* **WORK TO COMPLETE**: Go through the listing and write out all of it exactly. Write them as strings in a JSON array, leaving out blank lines.

* **SOURCE DATA**:
==*==

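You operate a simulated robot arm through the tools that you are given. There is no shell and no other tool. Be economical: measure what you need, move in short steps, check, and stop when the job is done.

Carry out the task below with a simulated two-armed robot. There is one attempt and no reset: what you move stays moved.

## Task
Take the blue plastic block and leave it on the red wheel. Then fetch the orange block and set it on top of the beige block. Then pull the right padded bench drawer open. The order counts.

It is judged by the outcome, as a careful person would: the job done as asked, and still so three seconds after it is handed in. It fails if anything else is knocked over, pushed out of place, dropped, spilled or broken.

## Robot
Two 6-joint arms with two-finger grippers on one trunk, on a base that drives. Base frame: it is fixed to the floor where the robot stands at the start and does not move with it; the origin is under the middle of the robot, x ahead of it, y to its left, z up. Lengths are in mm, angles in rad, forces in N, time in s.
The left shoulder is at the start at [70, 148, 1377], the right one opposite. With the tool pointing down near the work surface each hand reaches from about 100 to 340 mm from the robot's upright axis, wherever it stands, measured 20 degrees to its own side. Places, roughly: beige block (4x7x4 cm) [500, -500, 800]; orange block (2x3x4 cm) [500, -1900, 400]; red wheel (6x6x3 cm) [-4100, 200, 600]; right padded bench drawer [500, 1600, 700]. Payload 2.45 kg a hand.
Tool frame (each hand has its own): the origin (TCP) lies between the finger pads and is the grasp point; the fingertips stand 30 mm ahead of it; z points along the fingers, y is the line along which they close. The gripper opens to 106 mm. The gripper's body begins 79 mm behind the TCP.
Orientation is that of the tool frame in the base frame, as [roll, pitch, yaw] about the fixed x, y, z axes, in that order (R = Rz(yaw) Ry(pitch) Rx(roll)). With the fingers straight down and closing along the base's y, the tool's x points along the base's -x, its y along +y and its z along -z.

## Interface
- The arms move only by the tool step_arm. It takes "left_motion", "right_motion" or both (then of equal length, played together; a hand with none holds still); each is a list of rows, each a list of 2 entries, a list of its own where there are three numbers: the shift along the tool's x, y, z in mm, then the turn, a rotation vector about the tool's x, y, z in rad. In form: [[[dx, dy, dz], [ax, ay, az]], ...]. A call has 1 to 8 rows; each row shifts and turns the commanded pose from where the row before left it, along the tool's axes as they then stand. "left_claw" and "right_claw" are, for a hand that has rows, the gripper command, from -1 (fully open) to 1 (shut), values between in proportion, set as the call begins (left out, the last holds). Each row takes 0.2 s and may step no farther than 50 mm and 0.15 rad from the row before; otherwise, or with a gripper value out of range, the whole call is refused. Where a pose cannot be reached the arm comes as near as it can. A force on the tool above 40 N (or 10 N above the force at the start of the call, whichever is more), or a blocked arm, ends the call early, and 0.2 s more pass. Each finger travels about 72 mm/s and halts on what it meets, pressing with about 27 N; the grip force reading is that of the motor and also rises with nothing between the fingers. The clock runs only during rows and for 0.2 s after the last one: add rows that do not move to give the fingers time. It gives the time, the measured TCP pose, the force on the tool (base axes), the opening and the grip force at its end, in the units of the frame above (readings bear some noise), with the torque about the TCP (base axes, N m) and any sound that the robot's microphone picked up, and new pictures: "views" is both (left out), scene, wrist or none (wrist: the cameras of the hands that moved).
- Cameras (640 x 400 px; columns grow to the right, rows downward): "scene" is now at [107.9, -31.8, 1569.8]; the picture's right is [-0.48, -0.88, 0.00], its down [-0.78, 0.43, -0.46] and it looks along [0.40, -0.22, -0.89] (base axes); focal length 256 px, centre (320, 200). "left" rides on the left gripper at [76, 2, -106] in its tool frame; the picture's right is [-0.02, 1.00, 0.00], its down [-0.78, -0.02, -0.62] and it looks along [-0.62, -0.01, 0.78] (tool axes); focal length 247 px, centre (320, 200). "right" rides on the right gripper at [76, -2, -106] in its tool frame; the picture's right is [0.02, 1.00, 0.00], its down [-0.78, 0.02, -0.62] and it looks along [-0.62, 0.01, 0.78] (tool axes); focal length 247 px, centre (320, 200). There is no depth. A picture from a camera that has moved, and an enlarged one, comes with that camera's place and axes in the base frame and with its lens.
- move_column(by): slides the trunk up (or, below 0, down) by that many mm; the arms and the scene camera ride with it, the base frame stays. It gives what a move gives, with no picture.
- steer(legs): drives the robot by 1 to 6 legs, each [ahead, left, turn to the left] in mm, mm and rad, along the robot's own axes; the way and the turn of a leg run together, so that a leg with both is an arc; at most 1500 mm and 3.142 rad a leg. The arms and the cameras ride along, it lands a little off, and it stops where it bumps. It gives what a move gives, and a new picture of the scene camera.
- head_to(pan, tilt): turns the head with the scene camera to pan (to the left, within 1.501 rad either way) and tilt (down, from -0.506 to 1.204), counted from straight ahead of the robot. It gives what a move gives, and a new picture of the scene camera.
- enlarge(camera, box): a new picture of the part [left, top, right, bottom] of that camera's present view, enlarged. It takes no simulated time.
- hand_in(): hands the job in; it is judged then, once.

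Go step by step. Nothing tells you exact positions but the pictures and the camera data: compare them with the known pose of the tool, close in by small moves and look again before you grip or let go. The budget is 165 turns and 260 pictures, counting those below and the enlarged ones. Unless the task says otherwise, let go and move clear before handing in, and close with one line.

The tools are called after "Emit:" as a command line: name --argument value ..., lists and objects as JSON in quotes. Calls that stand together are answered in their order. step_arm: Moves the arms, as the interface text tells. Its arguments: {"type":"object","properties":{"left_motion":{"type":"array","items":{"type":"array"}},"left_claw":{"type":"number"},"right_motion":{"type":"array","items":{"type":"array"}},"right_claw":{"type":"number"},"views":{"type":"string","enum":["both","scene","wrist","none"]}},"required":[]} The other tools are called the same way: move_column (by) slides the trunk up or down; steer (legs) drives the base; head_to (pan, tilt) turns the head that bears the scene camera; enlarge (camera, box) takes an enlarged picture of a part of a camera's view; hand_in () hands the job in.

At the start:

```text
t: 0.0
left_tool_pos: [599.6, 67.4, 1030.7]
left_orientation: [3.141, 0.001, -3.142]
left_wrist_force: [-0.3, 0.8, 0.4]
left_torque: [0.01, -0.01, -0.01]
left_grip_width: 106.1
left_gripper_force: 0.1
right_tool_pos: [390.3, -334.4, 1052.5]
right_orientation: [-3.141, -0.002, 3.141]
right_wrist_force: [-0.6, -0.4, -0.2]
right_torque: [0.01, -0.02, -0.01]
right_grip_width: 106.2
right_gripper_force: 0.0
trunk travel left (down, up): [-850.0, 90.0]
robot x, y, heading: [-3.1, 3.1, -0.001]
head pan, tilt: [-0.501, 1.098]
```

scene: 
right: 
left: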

==*==

* **RESULT OF THE TASK**:
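[
  "You operate a simulated robot arm through the tools that you are given. There is no shell and no other tool. Be economical: measure what you need, move in short steps, check, and stop when the job is done.",
  "Carry out the task below with a simulated two-armed robot. There is one attempt and no reset: what you move stays moved.",
  "## Task",
  "Take the blue plastic block and leave it on the red wheel. Then fetch the orange block and set it on top of the beige block. Then pull the right padded bench drawer open. The order counts.",
  "It is judged by the outcome, as a careful person would: the job done as asked, and still so three seconds after it is handed in. It fails if anything else is knocked over, pushed out of place, dropped, spilled or broken.",
  "## Robot",
  "Two 6-joint arms with two-finger grippers on one trunk, on a base that drives. Base frame: it is fixed to the floor where the robot stands at the start and does not move with it; the origin is under the middle of the robot, x ahead of it, y to its left, z up. Lengths are in mm, angles in rad, forces in N, time in s.",
  "The left shoulder is at the start at [70, 148, 1377], the right one opposite. With the tool pointing down near the work surface each hand reaches from about 100 to 340 mm from the robot's upright axis, wherever it stands, measured 20 degrees to its own side. Places, roughly: beige block (4x7x4 cm) [500, -500, 800]; orange block (2x3x4 cm) [500, -1900, 400]; red wheel (6x6x3 cm) [-4100, 200, 600]; right padded bench drawer [500, 1600, 700]. Payload 2.45 kg a hand.",
  "Tool frame (each hand has its own): the origin (TCP) lies between the finger pads and is the grasp point; the fingertips stand 30 mm ahead of it; z points along the fingers, y is the line along which they close. The gripper opens to 106 mm. The gripper's body begins 79 mm behind the TCP.",
  "Orientation is that of the tool frame in the base frame, as [roll, pitch, yaw] about the fixed x, y, z axes, in that order (R = Rz(yaw) Ry(pitch) Rx(roll)). With the fingers straight down and closing along the base's y, the tool's x points along the base's -x, its y along +y and its z along -z.",
  "## Interface",
  "- The arms move only by the tool step_arm. It takes \"left_motion\", \"right_motion\" or both (then of equal length, played together; a hand with none holds still); each is a list of rows, each a list of 2 entries, a list of its own where there are three numbers: the shift along the tool's x, y, z in mm, then the turn, a rotation vector about the tool's x, y, z in rad. In form: [[[dx, dy, dz], [ax, ay, az]], ...]. A call has 1 to 8 rows; each row shifts and turns the commanded pose from where the row before left it, along the tool's axes as they then stand. \"left_claw\" and \"right_claw\" are, for a hand that has rows, the gripper command, from -1 (fully open) to 1 (shut), values between in proportion, set as the call begins (left out, the last holds). Each row takes 0.2 s and may step no farther than 50 mm and 0.15 rad from the row before; otherwise, or with a gripper value out of range, the whole call is refused. Where a pose cannot be reached the arm comes as near as it can. A force on the tool above 40 N (or 10 N above the force at the start of the call, whichever is more), or a blocked arm, ends the call early, and 0.2 s more pass. Each finger travels about 72 mm/s and halts on what it meets, pressing with about 27 N; the grip force reading is that of the motor and also rises with nothing between the fingers. The clock runs only during rows and for 0.2 s after the last one: add rows that do not move to give the fingers time. It gives the time, the measured TCP pose, the force on the tool (base axes), the opening and the grip force at its end, in the units of the frame above (readings bear some noise), with the torque about the TCP (base axes, N m) and any sound that the robot's microphone picked up, and new pictures: \"views\" is both (left out), scene, wrist or none (wrist: the cameras of the hands that moved).",
  "- Cameras (640 x 400 px; columns grow to the right, rows downward): \"scene\" is now at [107.9, -31.8, 1569.8]; the picture's right is [-0.48, -0.88, 0.00], its down [-0.78, 0.43, -0.46] and it looks along [0.40, -0.22, -0.89] (base axes); focal length 256 px, centre (320, 200). \"left\" rides on the left gripper at [76, 2, -106] in its tool frame; the picture's right is [-0.02, 1.00, 0.00], its down [-0.78, -0.02, -0.62] and it looks along [-0.62, -0.01, 0.78] (tool axes); focal length 247 px, centre (320, 200). \"right\" rides on the right gripper at [76, -2, -106] in its tool frame; the picture's right is [0.02, 1.00, 0.00], its down [-0.78, 0.02, -0.62] and it looks along [-0.62, 0.01, 0.78] (tool axes); focal length 247 px, centre (320, 200). There is no depth. A picture from a camera that has moved, and an enlarged one, comes with that camera's place and axes in the base frame and with its lens.",
  "- move_column(by): slides the trunk up (or, below 0, down) by that many mm; the arms and the scene camera ride with it, the base frame stays. It gives what a move gives, with no picture.",
  "- steer(legs): drives the robot by 1 to 6 legs, each [ahead, left, turn to the left] in mm, mm and rad, along the robot's own axes; the way and the turn of a leg run together, so that a leg with both is an arc; at most 1500 mm and 3.142 rad a leg. The arms and the cameras ride along, it lands a little off, and it stops where it bumps. It gives what a move gives, and a new picture of the scene camera.",
  "- head_to(pan, tilt): turns the head with the scene camera to pan (to the left, within 1.501 rad either way) and tilt (down, from -0.506 to 1.204), counted from straight ahead of the robot. It gives what a move gives, and a new picture of the scene camera.",
  "- enlarge(camera, box): a new picture of the part [left, top, right, bottom] of that camera's present view, enlarged. It takes no simulated time.",
  "- hand_in(): hands the job in; it is judged then, once.",
  "Go step by step. Nothing tells you exact positions but the pictures and the camera data: compare them with the known pose of the tool, close in by small moves and look again before you grip or let go. The budget is 165 turns and 260 pictures, counting those below and the enlarged ones. Unless the task says otherwise, let go and move clear before handing in, and close with one line.",
  "The tools are called after \"Emit:\" as a command line: name --argument value ..., lists and objects as JSON in quotes. Calls that stand together are answered in their order. step_arm: Moves the arms, as the interface text tells. Its arguments: {\"type\":\"object\",\"properties\":{\"left_motion\":{\"type\":\"array\",\"items\":{\"type\":\"array\"}},\"left_claw\":{\"type\":\"number\"},\"right_motion\":{\"type\":\"array\",\"items\":{\"type\":\"array\"}},\"right_claw\":{\"type\":\"number\"},\"views\":{\"type\":\"string\",\"enum\":[\"both\",\"scene\",\"wrist\",\"none\"]}},\"required\":[]} The other tools are called the same way: move_column (by) slides the trunk up or down; steer (legs) drives the base; head_to (pan, tilt) turns the head that bears the scene camera; enlarge (camera, box) takes an enlarged picture of a part of a camera's view; hand_in () hands the job in.",
  "At the start:",
  "```text",
  "t: 0.0",
  "left_tool_pos: [599.6, 67.4, 1030.7]",
  "left_orientation: [3.141, 0.001, -3.142]",
  "left_wrist_force: [-0.3, 0.8, 0.4]",
  "left_torque: [0.01, -0.01, -0.01]",
  "left_grip_width: 106.1",
  "left_gripper_force: 0.1",
  "right_tool_pos: [390.3, -334.4, 1052.5]",
  "right_orientation: [-3.141, -0.002, 3.141]",
  "right_wrist_force: [-0.6, -0.4, -0.2]",
  "right_torque: [0.01, -0.02, -0.01]",
  "right_grip_width: 106.2",
  "right_gripper_force: 0.0",
  "trunk travel left (down, up): [-850.0, 90.0]",
  "robot x, y, heading: [-3.1, 3.1, -0.001]",
  "head pan, tilt: [-0.501, 1.098]",
  "```",
  "scene: ",
  "right: ",
  "left:"
]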